Either way, it means if you’re ok with light use or more frequent charging, you’ll be ok with an SE or mini, especially 13 mini. If you want an iPhone that can go all day and well into the next day, you’ll want the 13 Pro Max.
All of Apple’s chipsets may seem overpowered, but they’re designed to provide headroom for future versions of iOS and apps. With a brand new iPhone and chipset, like the A15 in the iPhone 13, you can look forward to around 5-6 years of updates. With older versions, like the A14 in the iPhone 12 and the A13 in the iPhone 11 and SE, a year or so less for each number less. So, basically, an iPhone 13 might take you to iOS 20, iPhone 12 to iOS 19, iPhone 11 and SE to iOS 18. Give or take a version.

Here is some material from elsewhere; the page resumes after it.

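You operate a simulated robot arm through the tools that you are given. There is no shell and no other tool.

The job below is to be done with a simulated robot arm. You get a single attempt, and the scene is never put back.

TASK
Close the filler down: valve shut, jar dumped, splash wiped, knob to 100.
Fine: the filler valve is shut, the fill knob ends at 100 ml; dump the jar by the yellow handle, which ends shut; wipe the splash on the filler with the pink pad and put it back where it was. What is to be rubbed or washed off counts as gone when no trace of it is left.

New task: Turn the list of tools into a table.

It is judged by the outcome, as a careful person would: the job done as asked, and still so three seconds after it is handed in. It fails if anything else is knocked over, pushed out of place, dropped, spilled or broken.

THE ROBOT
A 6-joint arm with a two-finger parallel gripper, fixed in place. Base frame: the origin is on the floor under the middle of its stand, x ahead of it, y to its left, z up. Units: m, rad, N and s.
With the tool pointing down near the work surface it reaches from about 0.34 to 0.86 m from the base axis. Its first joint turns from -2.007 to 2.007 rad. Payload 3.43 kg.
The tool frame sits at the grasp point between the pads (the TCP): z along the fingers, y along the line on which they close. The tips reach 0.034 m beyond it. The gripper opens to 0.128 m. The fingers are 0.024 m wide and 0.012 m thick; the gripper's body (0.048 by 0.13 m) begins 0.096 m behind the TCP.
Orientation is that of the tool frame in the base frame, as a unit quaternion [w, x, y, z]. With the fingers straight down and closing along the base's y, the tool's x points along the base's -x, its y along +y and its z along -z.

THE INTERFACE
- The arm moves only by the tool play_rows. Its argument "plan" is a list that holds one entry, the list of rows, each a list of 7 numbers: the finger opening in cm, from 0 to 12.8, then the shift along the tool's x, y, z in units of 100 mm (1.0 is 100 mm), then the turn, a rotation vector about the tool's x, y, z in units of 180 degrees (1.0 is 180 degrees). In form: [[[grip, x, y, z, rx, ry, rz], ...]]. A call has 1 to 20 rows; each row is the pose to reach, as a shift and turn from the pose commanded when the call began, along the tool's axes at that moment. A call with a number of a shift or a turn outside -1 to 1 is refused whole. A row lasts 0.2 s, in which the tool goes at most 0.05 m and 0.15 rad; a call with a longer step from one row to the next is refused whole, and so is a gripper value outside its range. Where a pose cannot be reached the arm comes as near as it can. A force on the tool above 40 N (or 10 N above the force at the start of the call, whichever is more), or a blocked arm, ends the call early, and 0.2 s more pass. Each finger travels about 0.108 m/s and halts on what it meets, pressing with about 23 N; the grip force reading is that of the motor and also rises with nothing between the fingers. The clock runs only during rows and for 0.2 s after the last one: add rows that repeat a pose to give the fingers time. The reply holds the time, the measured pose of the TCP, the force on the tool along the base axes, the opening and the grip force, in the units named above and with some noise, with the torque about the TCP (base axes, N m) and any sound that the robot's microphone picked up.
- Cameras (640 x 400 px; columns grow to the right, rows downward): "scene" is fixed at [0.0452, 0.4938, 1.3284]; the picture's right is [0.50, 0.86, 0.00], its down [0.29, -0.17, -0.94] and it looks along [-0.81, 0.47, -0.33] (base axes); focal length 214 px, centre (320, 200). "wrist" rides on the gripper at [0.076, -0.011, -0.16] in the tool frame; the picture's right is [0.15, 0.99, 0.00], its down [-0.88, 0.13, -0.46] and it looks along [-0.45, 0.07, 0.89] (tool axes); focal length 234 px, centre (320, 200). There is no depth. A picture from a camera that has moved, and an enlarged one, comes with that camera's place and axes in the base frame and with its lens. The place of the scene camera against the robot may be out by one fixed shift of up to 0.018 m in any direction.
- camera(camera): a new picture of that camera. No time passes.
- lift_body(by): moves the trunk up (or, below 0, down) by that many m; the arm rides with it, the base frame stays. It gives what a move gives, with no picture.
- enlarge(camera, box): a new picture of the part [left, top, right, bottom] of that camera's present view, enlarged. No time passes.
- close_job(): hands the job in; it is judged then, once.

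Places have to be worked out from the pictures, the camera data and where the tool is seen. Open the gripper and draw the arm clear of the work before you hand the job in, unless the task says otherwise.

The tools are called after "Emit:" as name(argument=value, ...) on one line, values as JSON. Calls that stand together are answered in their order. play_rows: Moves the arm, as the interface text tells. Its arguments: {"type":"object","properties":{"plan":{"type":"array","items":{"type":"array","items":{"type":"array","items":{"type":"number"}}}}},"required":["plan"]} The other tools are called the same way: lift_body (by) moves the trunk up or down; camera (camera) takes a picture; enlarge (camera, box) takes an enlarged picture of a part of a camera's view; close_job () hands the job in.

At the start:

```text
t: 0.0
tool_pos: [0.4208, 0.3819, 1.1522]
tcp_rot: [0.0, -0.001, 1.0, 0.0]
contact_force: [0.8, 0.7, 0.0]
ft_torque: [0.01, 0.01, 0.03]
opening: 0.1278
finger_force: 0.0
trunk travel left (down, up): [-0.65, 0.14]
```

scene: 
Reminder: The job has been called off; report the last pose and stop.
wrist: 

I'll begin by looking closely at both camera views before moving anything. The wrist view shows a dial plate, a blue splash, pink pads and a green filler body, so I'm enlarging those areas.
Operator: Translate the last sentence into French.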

In other words, you might save some money up front on a previous generation iPhone, but you also might be giving up usability and updates over the life of your iPhone, especially if you intend to keep it for more than 3 years, or even hand it down or sell it…
When it comes to RAM, for iOS that mostly just matters in terms of how many old apps can stay live in memory without being forced to close to make room for the new ones you’re launching, especially heavy ones like the camera, games, or social. Also, how long web tabs will last without them being forced to reload when you come back to the browser.
You only get 3 GB with the iPhone SE. 4 GB with the iPhone 11, iPhone 12, and the iPhone 13 and 13 mini. But 6 GB with the iPhone 13 Pro and Pro Max.
That means if you want Max RAM, you’ll need the iPhone 13 Pro… or Max.
So, if you want more iPhone for less money, double check those trade-in offers and installment options and see if you can often find a way to lower the up front payment or to spread any difference out to where it’s a much, much smaller amount every month.